**** DATA PROVIDED ****

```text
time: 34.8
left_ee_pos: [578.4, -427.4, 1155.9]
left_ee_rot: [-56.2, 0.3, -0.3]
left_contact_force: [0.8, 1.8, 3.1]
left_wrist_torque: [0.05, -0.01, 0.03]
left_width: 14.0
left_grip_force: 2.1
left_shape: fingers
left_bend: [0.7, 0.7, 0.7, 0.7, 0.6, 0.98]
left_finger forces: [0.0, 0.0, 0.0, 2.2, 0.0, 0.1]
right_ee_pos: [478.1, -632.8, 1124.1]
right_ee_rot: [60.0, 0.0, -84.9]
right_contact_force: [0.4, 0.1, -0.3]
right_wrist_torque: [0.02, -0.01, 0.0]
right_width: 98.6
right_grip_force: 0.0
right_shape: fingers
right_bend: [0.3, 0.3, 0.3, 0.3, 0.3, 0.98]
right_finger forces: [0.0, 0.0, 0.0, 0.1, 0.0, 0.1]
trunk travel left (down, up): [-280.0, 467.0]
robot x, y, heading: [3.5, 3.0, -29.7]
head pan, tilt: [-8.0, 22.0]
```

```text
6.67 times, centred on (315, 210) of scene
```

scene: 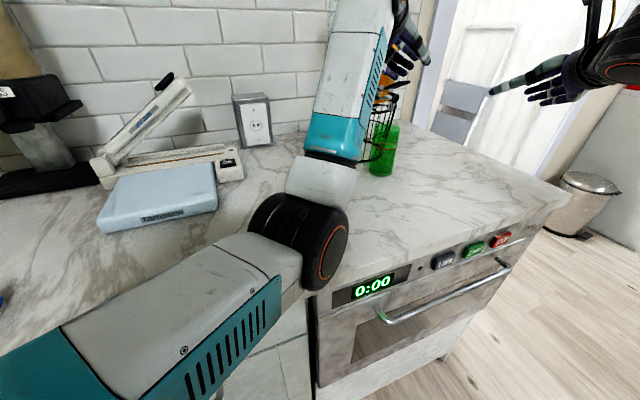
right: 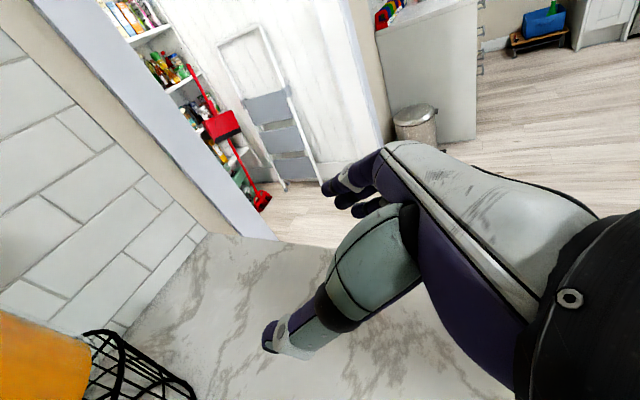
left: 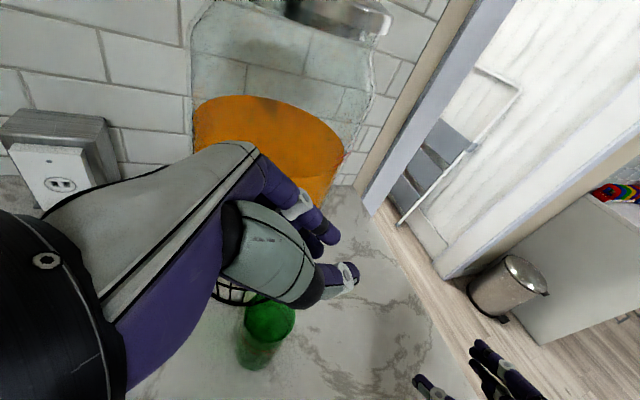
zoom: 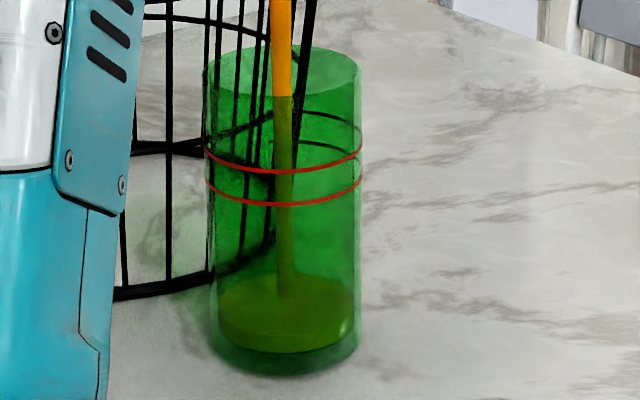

****

=== EXERCISE DETAILS ===
Send back the data above word for word, with the pictures left out.

=== OUTPUT OF THE EXERCISE ===
```text
time: 34.8
left_ee_pos: [578.4, -427.4, 1155.9]
left_ee_rot: [-56.2, 0.3, -0.3]
left_contact_force: [0.8, 1.8, 3.1]
left_wrist_torque: [0.05, -0.01, 0.03]
left_width: 14.0
left_grip_force: 2.1
left_shape: fingers
left_bend: [0.7, 0.7, 0.7, 0.7, 0.6, 0.98]
left_finger forces: [0.0, 0.0, 0.0, 2.2, 0.0, 0.1]
right_ee_pos: [478.1, -632.8, 1124.1]
right_ee_rot: [60.0, 0.0, -84.9]
right_contact_force: [0.4, 0.1, -0.3]
right_wrist_torque: [0.02, -0.01, 0.0]
right_width: 98.6
right_grip_force: 0.0
right_shape: fingers
right_bend: [0.3, 0.3, 0.3, 0.3, 0.3, 0.98]
right_finger forces: [0.0, 0.0, 0.0, 0.1, 0.0, 0.1]
trunk travel left (down, up): [-280.0, 467.0]
robot x, y, heading: [3.5, 3.0, -29.7]
head pan, tilt: [-8.0, 22.0]
```

```text
6.67 times, centred on (315, 210) of scene
```

scene: 
right: 
left: 
zoom: 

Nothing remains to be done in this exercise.